╭─ Extracted data

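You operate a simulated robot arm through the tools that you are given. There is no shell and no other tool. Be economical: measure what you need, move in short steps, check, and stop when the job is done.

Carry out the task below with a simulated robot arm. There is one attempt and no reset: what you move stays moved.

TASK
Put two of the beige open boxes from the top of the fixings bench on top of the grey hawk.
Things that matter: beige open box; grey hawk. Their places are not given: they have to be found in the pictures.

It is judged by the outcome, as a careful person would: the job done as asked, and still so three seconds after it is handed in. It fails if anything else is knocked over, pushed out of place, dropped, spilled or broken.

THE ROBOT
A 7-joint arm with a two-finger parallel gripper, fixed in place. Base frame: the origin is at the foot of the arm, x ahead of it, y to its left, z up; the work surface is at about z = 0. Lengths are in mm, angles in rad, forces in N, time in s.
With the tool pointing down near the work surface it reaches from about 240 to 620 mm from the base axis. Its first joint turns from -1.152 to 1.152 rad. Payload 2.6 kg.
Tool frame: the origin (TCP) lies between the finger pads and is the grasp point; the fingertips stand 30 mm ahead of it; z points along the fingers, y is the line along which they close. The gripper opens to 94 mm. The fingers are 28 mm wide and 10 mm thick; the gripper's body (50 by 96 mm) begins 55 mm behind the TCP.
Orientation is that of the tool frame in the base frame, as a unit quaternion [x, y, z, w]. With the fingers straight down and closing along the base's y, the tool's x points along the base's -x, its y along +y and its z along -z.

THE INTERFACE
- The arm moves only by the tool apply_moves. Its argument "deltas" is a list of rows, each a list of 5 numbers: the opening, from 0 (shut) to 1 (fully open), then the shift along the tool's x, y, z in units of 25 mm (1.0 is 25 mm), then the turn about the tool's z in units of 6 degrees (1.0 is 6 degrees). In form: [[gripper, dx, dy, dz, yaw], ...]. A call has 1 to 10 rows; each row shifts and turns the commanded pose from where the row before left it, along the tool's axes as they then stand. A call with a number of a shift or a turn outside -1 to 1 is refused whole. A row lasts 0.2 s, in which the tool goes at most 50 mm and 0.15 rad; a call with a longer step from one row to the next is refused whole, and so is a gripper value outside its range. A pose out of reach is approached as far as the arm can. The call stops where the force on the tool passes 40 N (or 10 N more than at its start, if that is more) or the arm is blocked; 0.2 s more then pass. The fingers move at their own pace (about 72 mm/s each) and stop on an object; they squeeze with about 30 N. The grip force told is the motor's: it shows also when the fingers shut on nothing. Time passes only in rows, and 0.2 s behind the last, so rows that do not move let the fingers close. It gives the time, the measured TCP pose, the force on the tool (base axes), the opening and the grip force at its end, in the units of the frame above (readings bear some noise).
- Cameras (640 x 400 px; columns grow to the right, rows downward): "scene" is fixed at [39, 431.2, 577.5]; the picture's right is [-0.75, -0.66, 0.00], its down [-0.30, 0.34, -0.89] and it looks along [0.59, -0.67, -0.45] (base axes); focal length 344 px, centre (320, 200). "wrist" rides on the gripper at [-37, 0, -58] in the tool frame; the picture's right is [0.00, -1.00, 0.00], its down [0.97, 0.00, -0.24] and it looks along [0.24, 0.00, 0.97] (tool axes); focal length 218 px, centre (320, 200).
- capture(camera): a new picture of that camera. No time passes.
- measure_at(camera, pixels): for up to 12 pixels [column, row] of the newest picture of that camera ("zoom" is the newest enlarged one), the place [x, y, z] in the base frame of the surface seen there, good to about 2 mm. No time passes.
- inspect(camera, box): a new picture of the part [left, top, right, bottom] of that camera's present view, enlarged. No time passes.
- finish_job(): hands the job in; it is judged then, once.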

╰─
╭─ Extracted data

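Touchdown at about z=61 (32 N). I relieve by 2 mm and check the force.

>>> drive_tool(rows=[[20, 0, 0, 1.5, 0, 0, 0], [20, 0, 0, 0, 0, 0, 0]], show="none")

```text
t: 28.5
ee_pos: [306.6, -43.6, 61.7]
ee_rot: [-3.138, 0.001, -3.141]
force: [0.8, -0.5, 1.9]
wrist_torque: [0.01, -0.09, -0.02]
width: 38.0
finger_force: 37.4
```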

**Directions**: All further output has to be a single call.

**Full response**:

╰─

**Directions**: Exactly reproduce the lines that run from the line bearing "THE INTERFACE" through the line bearing "- Cameras (640", with both end lines included. Number the lines from 1 and leave blank lines out.

**Full response**:
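1. THE INTERFACE
2. - The arm moves only by the tool apply_moves. Its argument "deltas" is a list of rows, each a list of 5 numbers: the opening, from 0 (shut) to 1 (fully open), then the shift along the tool's x, y, z in units of 25 mm (1.0 is 25 mm), then the turn about the tool's z in units of 6 degrees (1.0 is 6 degrees). In form: [[gripper, dx, dy, dz, yaw], ...]. A call has 1 to 10 rows; each row shifts and turns the commanded pose from where the row before left it, along the tool's axes as they then stand. A call with a number of a shift or a turn outside -1 to 1 is refused whole. A row lasts 0.2 s, in which the tool goes at most 50 mm and 0.15 rad; a call with a longer step from one row to the next is refused whole, and so is a gripper value outside its range. A pose out of reach is approached as far as the arm can. The call stops where the force on the tool passes 40 N (or 10 N more than at its start, if that is more) or the arm is blocked; 0.2 s more then pass. The fingers move at their own pace (about 72 mm/s each) and stop on an object; they squeeze with about 30 N. The grip force told is the motor's: it shows also when the fingers shut on nothing. Time passes only in rows, and 0.2 s behind the last, so rows that do not move let the fingers close. It gives the time, the measured TCP pose, the force on the tool (base axes), the opening and the grip force at its end, in the units of the frame above (readings bear some noise).
3. - Cameras (640 x 400 px; columns grow to the right, rows downward): "scene" is fixed at [39, 431.2, 577.5]; the picture's right is [-0.75, -0.66, 0.00], its down [-0.30, 0.34, -0.89] and it looks along [0.59, -0.67, -0.45] (base axes); focal length 344 px, centre (320, 200). "wrist" rides on the gripper at [-37, 0, -58] in the tool frame; the picture's right is [0.00, -1.00, 0.00], its down [0.97, 0.00, -0.24] and it looks along [0.24, 0.00, 0.97] (tool axes); focal length 218 px, centre (320, 200).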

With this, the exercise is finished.